[start]
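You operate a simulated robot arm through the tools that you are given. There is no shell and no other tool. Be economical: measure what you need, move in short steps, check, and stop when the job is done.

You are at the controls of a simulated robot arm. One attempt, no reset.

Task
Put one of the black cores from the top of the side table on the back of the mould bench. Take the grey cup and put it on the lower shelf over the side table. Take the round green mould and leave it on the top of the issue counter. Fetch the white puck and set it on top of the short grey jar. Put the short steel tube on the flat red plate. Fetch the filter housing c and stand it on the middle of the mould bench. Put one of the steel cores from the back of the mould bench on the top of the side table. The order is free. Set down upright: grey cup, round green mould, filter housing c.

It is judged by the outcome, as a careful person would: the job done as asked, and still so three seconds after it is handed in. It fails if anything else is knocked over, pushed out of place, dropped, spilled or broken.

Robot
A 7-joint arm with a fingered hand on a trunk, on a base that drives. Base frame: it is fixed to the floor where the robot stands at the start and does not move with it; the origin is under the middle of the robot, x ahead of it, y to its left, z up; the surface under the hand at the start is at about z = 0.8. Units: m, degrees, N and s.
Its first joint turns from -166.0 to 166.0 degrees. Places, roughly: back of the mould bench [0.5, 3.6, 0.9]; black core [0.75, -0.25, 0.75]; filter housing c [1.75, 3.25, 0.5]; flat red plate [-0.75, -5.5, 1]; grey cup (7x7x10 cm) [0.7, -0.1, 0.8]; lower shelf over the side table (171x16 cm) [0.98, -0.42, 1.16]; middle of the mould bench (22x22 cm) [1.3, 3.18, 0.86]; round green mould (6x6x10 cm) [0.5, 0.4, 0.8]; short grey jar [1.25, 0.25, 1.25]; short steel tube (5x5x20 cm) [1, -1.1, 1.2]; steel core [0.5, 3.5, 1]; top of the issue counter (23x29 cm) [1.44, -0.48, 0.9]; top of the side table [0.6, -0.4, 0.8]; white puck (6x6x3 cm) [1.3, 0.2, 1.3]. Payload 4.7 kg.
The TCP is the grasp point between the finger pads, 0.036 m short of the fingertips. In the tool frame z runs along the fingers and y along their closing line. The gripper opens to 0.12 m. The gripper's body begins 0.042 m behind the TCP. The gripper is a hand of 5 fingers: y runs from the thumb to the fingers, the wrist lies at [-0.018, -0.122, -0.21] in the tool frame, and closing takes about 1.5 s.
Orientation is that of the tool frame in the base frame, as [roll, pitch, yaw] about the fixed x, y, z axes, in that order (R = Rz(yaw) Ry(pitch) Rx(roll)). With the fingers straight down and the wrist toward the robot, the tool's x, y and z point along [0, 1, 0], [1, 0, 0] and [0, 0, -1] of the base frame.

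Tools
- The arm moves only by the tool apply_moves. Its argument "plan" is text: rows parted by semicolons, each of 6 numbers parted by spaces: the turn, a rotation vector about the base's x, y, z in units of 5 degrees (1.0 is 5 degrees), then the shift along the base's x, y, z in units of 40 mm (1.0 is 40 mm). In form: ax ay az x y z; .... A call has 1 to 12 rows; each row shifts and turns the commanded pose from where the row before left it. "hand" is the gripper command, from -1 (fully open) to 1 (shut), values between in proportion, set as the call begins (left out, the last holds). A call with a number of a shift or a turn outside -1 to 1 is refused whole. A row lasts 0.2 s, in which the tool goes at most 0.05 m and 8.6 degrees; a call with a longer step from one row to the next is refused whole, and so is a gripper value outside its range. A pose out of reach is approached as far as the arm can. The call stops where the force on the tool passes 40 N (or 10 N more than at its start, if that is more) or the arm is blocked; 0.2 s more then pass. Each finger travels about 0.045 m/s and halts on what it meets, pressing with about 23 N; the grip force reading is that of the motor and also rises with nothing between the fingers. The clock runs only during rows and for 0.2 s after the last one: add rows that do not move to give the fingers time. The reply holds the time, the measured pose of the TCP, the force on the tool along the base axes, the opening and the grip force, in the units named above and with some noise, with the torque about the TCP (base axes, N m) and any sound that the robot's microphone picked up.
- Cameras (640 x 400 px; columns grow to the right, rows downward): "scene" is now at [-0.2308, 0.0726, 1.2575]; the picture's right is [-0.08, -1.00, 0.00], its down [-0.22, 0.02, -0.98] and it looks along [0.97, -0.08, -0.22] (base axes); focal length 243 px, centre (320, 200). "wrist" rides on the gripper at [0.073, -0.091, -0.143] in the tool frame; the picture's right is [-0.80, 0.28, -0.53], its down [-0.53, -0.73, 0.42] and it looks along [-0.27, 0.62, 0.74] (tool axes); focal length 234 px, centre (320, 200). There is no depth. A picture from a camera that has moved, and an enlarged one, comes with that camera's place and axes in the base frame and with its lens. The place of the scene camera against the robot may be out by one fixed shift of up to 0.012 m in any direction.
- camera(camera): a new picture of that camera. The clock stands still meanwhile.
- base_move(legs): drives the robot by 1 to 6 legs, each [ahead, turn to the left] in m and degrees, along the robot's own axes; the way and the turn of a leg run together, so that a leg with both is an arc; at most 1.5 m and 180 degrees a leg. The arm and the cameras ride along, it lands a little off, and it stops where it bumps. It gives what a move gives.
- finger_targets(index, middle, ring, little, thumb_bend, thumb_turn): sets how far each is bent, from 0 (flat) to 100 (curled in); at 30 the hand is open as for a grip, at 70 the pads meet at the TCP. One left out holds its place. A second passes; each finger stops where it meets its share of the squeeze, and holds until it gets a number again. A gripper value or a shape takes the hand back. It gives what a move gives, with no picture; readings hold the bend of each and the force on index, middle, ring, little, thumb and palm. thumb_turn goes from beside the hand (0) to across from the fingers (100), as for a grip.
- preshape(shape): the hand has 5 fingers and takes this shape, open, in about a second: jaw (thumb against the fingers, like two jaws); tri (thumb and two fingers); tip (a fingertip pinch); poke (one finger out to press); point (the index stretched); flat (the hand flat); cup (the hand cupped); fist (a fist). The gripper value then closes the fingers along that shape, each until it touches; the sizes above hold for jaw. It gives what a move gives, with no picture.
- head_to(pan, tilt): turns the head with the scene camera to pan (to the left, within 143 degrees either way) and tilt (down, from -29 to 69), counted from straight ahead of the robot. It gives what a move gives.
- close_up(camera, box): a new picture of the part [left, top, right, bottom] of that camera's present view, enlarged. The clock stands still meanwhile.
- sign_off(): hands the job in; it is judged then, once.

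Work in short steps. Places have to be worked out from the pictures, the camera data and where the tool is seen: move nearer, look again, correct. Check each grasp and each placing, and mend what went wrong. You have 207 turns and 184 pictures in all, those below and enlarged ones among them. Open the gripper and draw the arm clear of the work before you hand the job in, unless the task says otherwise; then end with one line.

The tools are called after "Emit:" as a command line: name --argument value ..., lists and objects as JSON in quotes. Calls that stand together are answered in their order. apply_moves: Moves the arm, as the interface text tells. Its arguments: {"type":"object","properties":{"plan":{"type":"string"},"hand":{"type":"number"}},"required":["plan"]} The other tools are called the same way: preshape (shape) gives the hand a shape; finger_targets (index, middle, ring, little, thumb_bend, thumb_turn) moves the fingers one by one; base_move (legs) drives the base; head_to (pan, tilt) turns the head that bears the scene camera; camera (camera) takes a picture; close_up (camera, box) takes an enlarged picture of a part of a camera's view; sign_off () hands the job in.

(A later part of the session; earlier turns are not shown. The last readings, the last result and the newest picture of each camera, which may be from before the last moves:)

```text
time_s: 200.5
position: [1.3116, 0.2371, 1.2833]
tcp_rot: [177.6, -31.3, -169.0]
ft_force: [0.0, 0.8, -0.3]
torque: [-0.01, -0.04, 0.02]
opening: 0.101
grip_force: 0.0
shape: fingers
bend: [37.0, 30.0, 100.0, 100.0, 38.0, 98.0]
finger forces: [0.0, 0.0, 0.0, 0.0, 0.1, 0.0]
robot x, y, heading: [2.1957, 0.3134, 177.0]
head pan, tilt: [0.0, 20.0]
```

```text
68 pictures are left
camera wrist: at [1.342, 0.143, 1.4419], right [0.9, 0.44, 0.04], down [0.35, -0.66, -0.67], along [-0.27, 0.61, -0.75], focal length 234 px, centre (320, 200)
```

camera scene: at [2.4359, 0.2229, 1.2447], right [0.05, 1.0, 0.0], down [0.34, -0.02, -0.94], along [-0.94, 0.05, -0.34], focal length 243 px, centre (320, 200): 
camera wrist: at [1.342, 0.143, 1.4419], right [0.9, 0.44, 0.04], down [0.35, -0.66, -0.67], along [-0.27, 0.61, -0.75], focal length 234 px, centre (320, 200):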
[end]
§ **Request**
Copy every line that contains the string "simulated".

§ **Problem solution**
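You operate a simulated robot arm through the tools that you are given. There is no shell and no other tool. Be economical: measure what you need, move in short steps, check, and stop when the job is done.
You are at the controls of a simulated robot arm. One attempt, no reset.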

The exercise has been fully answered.